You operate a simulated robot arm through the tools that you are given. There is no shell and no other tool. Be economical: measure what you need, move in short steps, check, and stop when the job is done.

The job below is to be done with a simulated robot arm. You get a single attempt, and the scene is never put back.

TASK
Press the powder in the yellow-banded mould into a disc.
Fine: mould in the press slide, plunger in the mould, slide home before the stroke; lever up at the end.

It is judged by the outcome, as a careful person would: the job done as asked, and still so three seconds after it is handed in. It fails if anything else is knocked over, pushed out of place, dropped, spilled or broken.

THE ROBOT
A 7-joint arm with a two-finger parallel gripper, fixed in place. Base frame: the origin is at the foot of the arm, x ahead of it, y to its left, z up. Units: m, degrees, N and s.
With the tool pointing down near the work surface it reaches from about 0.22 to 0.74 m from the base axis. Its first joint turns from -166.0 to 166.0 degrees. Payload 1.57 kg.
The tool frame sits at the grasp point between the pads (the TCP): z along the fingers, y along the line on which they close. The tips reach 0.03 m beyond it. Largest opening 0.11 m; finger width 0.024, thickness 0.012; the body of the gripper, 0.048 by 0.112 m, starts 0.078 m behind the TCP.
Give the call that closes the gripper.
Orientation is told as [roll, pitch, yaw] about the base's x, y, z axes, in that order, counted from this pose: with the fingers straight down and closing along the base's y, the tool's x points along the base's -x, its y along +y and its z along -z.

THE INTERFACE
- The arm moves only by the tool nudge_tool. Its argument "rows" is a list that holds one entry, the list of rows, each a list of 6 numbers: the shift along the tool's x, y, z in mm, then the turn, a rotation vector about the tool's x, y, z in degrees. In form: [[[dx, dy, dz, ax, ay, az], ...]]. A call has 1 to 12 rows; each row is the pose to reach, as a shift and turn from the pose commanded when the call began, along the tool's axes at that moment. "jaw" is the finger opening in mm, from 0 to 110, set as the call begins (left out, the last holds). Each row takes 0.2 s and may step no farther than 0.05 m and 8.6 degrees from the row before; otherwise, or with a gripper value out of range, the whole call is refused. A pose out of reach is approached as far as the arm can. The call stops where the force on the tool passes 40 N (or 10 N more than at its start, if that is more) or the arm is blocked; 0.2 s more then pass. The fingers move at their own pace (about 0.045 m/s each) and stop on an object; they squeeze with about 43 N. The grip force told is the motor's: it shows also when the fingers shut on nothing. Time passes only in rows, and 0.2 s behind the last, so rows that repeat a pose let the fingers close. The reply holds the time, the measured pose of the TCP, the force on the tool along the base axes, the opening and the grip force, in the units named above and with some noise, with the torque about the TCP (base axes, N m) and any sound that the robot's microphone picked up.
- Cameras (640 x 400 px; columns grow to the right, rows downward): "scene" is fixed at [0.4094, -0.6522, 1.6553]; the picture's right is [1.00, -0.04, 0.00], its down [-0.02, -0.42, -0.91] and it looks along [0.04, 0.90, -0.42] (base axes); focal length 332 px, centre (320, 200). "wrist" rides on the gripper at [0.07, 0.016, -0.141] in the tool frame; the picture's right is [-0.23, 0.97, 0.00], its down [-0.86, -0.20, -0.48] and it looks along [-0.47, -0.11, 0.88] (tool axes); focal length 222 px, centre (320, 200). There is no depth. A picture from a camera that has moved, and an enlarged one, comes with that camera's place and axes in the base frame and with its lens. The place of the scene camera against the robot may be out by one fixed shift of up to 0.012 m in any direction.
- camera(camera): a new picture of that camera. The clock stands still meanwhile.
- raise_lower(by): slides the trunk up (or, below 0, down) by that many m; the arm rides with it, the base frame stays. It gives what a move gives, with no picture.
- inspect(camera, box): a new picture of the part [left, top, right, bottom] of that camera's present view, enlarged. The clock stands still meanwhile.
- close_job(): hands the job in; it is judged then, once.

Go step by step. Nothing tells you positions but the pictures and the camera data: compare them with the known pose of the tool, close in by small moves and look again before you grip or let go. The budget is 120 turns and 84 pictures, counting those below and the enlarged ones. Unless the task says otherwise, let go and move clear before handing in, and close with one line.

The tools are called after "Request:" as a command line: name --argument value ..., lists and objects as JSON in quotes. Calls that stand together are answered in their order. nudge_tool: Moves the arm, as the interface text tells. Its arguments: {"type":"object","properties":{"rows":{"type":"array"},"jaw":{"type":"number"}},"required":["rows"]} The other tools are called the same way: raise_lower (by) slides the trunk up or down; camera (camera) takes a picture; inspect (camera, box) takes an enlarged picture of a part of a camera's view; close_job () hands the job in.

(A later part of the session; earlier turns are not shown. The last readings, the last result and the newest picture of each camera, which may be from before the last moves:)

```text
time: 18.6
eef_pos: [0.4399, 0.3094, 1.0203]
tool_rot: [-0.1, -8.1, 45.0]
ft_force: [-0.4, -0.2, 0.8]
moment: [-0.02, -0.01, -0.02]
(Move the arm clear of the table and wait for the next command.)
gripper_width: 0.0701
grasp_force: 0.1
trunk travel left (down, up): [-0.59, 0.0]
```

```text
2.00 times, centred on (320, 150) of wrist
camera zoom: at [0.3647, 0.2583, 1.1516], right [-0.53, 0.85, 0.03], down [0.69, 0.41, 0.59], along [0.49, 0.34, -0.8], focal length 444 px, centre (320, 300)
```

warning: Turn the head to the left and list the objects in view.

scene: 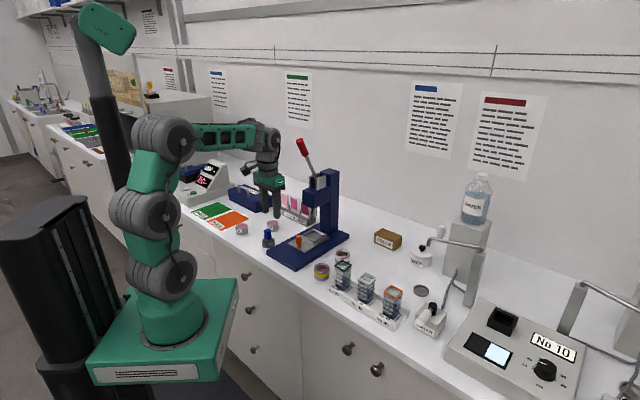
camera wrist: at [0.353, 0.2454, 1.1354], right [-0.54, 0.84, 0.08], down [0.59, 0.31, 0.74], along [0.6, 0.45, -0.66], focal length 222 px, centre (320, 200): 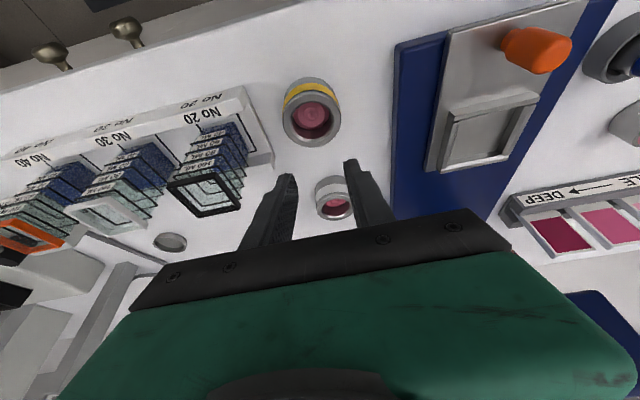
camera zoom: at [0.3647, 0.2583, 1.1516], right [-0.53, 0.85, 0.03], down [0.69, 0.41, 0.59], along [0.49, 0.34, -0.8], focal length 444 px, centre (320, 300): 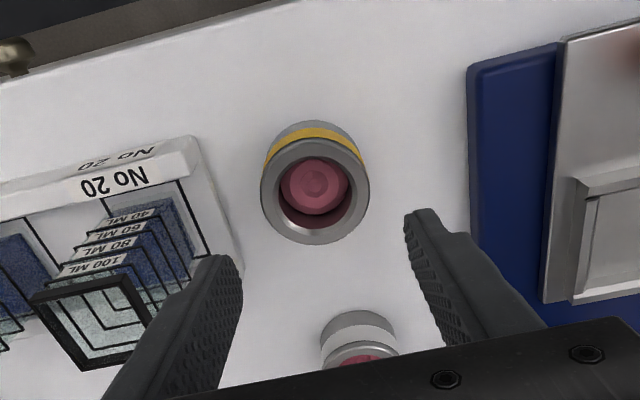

——————

(Task to complete) The copy should hold exactly the lines from the line containing "warning: Turn the" through the end of the data, both ends included, and no pictures.

(Result of this task)
warning: Turn the head to the left and list the objects in view.

scene: 
camera wrist: at [0.353, 0.2454, 1.1354], right [-0.54, 0.84, 0.08], down [0.59, 0.31, 0.74], along [0.6, 0.45, -0.66], focal length 222 px, centre (320, 200): 
camera zoom: at [0.3647, 0.2583, 1.1516], right [-0.53, 0.85, 0.03], down [0.69, 0.41, 0.59], along [0.49, 0.34, -0.8], focal length 444 px, centre (320, 300): 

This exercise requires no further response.